NASA probe shows how solar burps may have stripped Mars of water

07.11.2015 17:00

The Martian weather report is in.
Information beamed back by NASA’s
MAVEN spacecraft, which has been
studying Mars’s atmosphere from orbit
since September 2014, offers a new view
of Mars’s history and could help pave the
way for crewed missions to the Red
Planet.
One of Mars’s long-standing mysteries is
what happened to its water. Geological
evidence found by NASA’s Curiosity rover
(see photograph, below) suggests the
planet was once moist enough to host
lakes and rivers , but barring a few salty
streaks we don’t see much sign of it
today.
“We’re trying to understand what changes
in the climate have occurred and what
drove them in order to go from that
warm wet planet to today’s cold, dry
more desert-like environment,” says Bruce
Jakosky of the University of Colorado,
Boulder, who heads the MAVEN mission.
To that end, MAVEN is studying how
water and other molecules could have
escaped through the planet’s atmosphere
and out into space.
Solar burp
In March this year, it watched as the sun
burped out a coronal mass ejection
(CME), a mix of gas particles and magnetic
field lines. When this mass slammed into
Mars, it generated a strong electric field in
the upper atmosphere, giving a large
number of oxygen and carbon dioxide
ions sufficient energy to escape into
space.
“The escape rate went up by a factor of
10 or 20 during that event,” says Jakosky.

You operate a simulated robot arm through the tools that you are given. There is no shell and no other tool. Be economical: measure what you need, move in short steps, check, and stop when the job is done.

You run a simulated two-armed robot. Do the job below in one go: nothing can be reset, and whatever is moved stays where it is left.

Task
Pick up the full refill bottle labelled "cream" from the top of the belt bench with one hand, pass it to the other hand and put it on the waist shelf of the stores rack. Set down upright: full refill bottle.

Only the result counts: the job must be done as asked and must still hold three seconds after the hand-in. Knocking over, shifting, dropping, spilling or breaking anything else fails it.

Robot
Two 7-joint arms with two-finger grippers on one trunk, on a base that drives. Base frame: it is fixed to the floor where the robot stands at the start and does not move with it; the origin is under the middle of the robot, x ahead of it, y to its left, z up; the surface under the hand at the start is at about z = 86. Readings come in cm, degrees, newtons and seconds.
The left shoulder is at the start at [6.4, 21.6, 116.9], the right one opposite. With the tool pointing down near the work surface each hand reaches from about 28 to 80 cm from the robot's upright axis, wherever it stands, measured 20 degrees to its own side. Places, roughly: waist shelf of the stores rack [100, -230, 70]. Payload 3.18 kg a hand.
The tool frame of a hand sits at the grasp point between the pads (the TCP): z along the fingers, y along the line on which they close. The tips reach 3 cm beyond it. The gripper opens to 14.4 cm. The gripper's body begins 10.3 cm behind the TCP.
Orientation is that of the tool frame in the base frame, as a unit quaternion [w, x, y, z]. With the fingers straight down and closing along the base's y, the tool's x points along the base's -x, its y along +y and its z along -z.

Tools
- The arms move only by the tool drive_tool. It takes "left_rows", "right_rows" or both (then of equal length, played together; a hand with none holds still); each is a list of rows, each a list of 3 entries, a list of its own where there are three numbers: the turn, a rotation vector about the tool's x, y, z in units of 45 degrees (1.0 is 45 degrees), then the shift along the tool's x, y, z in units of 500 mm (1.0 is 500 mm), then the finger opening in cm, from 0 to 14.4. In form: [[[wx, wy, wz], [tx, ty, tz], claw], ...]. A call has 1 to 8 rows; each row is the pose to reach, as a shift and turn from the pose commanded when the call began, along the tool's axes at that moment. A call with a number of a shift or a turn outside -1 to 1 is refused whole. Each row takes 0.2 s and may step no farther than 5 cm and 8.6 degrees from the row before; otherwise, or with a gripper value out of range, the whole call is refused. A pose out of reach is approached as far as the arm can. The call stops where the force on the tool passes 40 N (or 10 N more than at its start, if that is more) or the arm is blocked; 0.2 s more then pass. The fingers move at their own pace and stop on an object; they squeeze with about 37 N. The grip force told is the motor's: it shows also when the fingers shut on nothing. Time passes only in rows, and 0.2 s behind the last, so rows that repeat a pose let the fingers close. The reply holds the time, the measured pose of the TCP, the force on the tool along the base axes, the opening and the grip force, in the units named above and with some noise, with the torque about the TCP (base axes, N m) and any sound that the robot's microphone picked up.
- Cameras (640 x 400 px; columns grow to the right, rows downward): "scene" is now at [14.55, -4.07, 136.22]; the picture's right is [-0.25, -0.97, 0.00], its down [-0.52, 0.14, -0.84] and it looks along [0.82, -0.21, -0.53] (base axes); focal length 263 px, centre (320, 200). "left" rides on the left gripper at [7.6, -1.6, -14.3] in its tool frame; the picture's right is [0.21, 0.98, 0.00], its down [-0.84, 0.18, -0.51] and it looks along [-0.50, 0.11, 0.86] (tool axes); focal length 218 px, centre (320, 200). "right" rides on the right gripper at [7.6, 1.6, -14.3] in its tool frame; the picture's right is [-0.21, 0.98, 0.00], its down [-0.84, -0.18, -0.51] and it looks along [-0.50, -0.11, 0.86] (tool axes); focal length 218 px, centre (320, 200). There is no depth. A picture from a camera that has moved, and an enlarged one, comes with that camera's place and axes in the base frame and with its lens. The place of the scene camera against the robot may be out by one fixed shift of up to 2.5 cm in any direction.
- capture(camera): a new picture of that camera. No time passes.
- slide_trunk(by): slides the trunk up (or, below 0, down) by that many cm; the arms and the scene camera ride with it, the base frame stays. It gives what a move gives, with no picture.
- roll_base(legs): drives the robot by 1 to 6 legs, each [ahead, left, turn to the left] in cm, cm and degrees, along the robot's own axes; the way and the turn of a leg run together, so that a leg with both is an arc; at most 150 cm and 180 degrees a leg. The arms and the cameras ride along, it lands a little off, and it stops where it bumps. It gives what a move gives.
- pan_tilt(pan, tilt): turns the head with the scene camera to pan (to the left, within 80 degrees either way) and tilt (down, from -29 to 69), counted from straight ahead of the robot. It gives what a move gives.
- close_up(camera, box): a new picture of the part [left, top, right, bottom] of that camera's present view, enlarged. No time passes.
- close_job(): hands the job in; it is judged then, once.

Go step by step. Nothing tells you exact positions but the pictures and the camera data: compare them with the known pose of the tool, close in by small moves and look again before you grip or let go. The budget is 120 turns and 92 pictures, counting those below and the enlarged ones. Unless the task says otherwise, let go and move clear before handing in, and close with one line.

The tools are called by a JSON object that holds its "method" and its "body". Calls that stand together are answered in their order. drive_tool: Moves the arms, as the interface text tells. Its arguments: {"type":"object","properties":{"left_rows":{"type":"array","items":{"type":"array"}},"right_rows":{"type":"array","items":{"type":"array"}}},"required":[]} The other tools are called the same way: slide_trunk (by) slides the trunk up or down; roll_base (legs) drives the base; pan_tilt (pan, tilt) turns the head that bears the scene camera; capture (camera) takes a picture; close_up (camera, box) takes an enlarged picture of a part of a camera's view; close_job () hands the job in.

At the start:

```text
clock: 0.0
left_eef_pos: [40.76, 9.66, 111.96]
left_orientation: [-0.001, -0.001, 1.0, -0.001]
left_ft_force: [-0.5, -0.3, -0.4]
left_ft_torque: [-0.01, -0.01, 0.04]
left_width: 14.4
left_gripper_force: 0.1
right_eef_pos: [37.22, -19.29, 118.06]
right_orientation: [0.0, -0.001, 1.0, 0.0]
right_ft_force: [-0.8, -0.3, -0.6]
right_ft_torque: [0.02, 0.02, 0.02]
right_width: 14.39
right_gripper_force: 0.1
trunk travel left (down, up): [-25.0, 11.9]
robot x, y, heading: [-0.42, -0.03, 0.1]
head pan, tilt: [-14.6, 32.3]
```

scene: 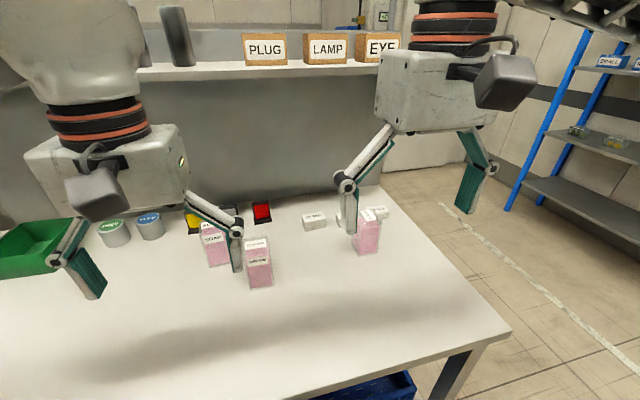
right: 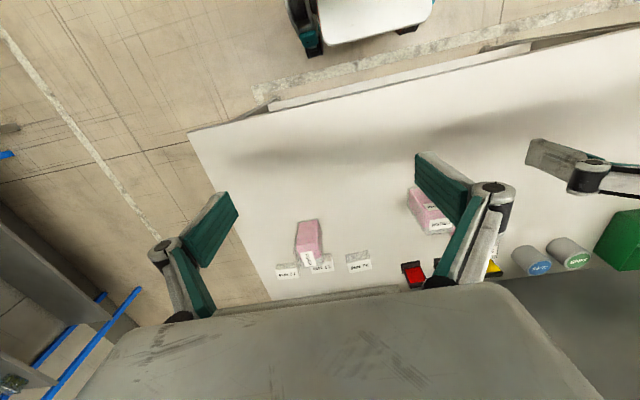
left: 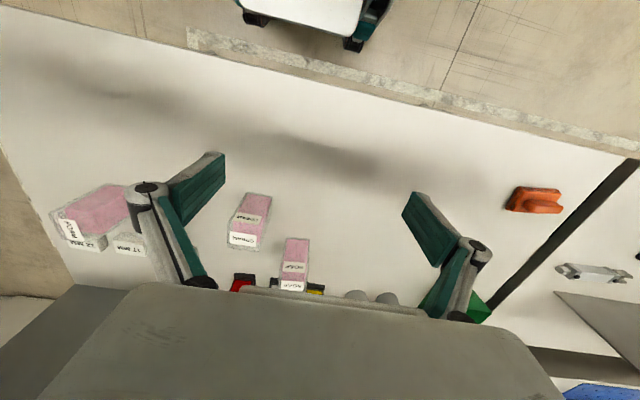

The gas particles also produced a low-
altitude aurora as they entered the
atmosphere, similar to the one MAVEN
spotted last December .small-scale stripping of Martian
atmosphere could be a thin echo of the
past. It’s thought that the sun was once
more active, with a greater frequency and
intensity of CMEs. That would have
stripped even more gas out of the
atmosphere, leaving Mars barren.
Other spacecraft have seen CMEs at Mars
before, says Nicholas Heavens of Hampton
University in Virginia, but MAVEN is the
best equipped so far to measure their
effect on the atmosphere. “MAVEN is
centred on marrying observations and
models,” he says. “We’re hoping to see a
few more these events, so we get an
understanding of the diversity of CMEs.”
Deep dips
MAVEN has also performed a number of
“deep dips” into the atmosphere, lowering
the bottom of its orbit from 150
kilometres to 125 km. “That may not seem
like much, but it lets us go all the way
down to the well-mixed lower part of the
atmosphere,” says Jakosky. A dip
conducted in April revealed that the
densities of oxygen and carbon vary
across Mars, due to mixing caused by
atmospheric waves. “We’re seeing a lot of
variability that we did not expect,” he
says.
A better understanding of these densities
could help astronauts land on the surface
of Mars through a manoeuvre called
aerobreaking and aerocapture, in which
an incoming spacecraft uses a planet’s
atmosphere to safely slow down.
“If you want an efficient pathway to Mars,
these are very important things you want
to take advantage of,” says Heavens. “But
they will work best if you can accurately
model the densities you are going to
encounter in Mars’s upper atmosphere.”
Jakosky says MAVEN could also determine
whether Mars’s ionosphere is strong
enough to bounce radio waves off, letting
astronauts converse on the surface more
easily. In general he thinks the mission is
laying down a science baseline that future
missions will explore further.
He points to the opening of the recent
film The Martian, in which astronaut Mark
Watney and his crewmates are gathering
rock samples. “What they’re doing is
looking to answer the questions that we’re
helping to pose right now,” he says. “I
think Mark Watney and his fellow
astronauts would have been very familiar
with the MAVEN mission.”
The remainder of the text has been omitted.